The Vikings lost 30-13 that Sunday to the Packers, before wresting the NFC North title from them in a Week 17 Sunday night game that signaled the Vikings' legitimacy on a nationwide level. On Sunday, they have a chance to make perhaps the most profound statement about the mettle of their program since that win at Lambeau Field.

For all the Vikings' success in 4½ seasons under Zimmer — a 45-29-1 regular-season record, two division titles and a trip to the NFC Championship Game — it's worth noting that they've done perhaps their most significant work at home. They've beaten four teams with winning records on the road under Zimmer, defeating the Lions and Falcons in back-to-back weeks last season after beating Atlanta and Green Bay in 2015. Against teams that went on to make the playoffs, the Vikings went 2-8 on the road from 2014-17, and have a pair of road losses against current division leaders this season (the Rams and Bears).
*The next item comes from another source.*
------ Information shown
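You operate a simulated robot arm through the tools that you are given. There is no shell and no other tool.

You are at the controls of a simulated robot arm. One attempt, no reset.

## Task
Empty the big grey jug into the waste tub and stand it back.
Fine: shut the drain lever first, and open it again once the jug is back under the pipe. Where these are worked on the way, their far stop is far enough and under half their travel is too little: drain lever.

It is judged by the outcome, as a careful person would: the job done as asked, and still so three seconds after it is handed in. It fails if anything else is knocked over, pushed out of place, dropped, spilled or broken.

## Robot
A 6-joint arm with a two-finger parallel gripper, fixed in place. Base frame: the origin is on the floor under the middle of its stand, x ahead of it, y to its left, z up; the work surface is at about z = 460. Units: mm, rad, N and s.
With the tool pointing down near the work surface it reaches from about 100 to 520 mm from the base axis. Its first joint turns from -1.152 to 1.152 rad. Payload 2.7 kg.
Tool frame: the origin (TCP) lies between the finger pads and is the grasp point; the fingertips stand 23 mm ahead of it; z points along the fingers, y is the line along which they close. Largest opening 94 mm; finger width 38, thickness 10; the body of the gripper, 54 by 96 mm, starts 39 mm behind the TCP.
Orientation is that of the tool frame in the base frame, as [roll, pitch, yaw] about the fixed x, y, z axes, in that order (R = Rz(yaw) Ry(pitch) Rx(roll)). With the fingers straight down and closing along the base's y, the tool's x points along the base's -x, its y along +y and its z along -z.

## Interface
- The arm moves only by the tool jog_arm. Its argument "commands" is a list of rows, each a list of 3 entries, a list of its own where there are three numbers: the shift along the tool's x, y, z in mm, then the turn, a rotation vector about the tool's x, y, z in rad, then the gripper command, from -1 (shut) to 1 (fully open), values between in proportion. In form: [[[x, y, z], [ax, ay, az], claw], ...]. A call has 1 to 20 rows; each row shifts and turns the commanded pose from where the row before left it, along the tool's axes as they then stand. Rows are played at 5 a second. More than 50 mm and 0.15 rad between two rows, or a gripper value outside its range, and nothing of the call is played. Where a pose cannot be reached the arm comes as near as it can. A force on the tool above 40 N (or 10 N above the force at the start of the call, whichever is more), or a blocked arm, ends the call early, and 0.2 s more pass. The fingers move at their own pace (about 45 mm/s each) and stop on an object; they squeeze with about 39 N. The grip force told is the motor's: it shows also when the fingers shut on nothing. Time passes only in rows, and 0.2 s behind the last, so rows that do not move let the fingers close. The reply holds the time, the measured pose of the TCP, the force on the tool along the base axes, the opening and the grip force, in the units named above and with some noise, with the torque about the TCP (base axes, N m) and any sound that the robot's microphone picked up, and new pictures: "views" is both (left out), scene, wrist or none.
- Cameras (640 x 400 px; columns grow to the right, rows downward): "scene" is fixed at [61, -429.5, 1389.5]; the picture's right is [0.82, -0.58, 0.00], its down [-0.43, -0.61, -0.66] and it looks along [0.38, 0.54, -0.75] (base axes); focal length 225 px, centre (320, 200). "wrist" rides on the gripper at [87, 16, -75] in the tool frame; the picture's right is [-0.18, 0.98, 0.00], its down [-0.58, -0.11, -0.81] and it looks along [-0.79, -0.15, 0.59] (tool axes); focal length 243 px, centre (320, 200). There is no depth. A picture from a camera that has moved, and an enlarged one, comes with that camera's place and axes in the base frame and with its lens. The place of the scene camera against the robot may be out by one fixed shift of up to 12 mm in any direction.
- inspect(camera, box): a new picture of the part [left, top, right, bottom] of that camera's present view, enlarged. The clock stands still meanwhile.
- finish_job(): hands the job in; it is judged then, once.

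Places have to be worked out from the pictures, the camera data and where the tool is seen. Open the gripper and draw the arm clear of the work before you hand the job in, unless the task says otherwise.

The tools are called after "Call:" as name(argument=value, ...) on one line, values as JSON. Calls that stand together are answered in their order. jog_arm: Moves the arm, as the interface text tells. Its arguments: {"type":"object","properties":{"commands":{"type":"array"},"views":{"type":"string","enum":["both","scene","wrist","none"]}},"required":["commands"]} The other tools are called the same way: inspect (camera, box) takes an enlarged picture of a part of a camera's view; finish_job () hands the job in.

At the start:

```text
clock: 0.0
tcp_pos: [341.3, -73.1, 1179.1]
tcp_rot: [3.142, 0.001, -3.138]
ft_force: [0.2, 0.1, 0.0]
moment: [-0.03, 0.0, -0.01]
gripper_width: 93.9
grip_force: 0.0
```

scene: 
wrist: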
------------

Belichick praised Zimmer this week, calling him one of the best coaches in the NFL and saying the Patriots often watch the Vikings' defensive tape for ideas about things they can add to their own playbook. But in a league that's systematically engineered to produce turnover at the top, the Patriots have practically been immune to it.

Zimmer has talked in the past about his view that there are four stages of learning in football: learning to compete, learning to win, learning to handle success and learning to be a champion. If the Vikings are somewhere between the third and fourth stages, the Patriots are the gold standard of the final plateau.

""The thing I respect about their team the most, and I told our team this yesterday: They don't care what they did last week," Zimmer said. "They just focus on this week, and they go from there, and that's how they continue to win. We have to get that mentality where, whatever we did last week — whether we won by 50 or lost by 50 — it doesn't matter. The only thing that matters is this week. That's what they do, and I think they do a great job of it."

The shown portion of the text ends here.